**Set exercise:** Using the material below, copy every line where "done" appears.
---
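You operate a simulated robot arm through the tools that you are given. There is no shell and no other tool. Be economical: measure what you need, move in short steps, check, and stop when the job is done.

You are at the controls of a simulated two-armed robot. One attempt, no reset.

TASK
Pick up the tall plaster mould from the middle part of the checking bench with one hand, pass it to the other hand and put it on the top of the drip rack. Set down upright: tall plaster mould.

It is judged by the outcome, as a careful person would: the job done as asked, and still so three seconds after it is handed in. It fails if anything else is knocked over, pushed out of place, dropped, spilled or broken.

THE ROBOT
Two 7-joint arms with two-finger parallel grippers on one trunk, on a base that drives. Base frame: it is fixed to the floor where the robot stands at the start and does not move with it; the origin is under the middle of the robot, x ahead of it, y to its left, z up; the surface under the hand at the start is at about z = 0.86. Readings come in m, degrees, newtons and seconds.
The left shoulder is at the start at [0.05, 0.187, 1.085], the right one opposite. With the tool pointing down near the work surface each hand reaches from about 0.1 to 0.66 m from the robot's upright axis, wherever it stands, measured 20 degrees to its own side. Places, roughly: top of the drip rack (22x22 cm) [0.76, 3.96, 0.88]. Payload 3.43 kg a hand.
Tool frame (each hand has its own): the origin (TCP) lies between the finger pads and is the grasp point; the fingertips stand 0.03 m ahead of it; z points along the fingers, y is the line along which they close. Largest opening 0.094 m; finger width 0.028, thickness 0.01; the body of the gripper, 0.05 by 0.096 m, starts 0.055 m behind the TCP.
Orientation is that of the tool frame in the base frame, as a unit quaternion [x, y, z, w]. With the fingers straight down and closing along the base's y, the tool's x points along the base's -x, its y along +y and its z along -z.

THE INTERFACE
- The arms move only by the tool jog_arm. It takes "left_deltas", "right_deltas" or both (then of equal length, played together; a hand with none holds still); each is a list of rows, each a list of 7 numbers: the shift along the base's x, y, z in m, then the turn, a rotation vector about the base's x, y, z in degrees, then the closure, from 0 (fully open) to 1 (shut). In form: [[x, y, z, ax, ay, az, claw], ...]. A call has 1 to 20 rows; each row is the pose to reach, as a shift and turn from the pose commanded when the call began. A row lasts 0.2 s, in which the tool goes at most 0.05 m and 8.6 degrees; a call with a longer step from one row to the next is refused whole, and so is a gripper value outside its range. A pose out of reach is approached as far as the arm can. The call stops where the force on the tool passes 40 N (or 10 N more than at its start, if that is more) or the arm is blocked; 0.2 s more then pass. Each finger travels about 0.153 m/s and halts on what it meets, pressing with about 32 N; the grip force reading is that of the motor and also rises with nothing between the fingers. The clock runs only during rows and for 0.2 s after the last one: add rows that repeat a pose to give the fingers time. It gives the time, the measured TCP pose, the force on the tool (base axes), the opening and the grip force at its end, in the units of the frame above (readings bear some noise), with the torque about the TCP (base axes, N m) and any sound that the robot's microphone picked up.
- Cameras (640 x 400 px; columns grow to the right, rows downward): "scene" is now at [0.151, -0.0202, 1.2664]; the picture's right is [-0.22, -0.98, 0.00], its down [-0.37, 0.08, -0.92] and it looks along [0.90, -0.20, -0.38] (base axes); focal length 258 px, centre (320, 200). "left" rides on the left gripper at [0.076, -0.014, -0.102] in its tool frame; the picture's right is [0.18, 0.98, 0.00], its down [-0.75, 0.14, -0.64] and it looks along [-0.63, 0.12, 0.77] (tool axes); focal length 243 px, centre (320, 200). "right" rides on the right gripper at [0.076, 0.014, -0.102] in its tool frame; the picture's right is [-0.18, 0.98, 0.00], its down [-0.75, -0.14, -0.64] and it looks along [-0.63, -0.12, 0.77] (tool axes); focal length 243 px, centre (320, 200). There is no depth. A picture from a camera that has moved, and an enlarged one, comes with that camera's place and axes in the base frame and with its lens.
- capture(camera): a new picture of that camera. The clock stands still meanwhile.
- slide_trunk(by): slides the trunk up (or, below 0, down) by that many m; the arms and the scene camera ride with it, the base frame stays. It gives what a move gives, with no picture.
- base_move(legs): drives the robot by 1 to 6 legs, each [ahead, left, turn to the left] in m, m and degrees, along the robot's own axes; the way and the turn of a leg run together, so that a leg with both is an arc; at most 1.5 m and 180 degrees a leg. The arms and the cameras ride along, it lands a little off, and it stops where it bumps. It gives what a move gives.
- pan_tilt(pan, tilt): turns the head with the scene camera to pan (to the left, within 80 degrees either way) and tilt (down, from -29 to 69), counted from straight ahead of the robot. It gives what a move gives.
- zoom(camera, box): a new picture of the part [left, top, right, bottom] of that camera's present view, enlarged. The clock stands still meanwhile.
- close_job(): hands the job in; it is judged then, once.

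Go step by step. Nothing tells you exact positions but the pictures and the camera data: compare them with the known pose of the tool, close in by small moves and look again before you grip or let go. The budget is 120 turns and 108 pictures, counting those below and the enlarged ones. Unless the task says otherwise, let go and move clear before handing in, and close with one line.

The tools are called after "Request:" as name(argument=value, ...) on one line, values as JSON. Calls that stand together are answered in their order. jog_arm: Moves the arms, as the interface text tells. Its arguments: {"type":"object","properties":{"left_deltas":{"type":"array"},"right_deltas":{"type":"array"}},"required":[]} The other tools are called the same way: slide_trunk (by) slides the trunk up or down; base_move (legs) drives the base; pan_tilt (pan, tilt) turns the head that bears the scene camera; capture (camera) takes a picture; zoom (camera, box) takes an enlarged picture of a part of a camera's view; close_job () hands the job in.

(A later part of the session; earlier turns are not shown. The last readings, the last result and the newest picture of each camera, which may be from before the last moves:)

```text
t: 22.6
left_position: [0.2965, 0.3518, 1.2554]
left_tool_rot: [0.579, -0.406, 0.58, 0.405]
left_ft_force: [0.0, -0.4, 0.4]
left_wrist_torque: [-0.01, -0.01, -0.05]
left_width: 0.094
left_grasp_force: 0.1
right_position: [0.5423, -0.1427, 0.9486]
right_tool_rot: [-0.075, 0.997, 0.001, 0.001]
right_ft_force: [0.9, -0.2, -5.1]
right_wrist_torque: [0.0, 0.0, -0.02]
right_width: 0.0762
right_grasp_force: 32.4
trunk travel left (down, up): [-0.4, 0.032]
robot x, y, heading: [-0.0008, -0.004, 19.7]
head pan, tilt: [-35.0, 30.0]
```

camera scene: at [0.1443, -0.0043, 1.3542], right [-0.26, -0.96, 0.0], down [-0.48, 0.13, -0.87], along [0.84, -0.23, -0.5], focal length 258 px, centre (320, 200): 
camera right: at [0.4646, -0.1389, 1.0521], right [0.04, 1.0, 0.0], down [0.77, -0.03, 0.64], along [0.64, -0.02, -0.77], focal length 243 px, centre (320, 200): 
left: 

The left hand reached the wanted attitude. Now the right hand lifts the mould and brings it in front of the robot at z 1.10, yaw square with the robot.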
---
**Exercise answer:**
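You operate a simulated robot arm through the tools that you are given. There is no shell and no other tool. Be economical: measure what you need, move in short steps, check, and stop when the job is done.
It is judged by the outcome, as a careful person would: the job done as asked, and still so three seconds after it is handed in. It fails if anything else is knocked over, pushed out of place, dropped, spilled or broken.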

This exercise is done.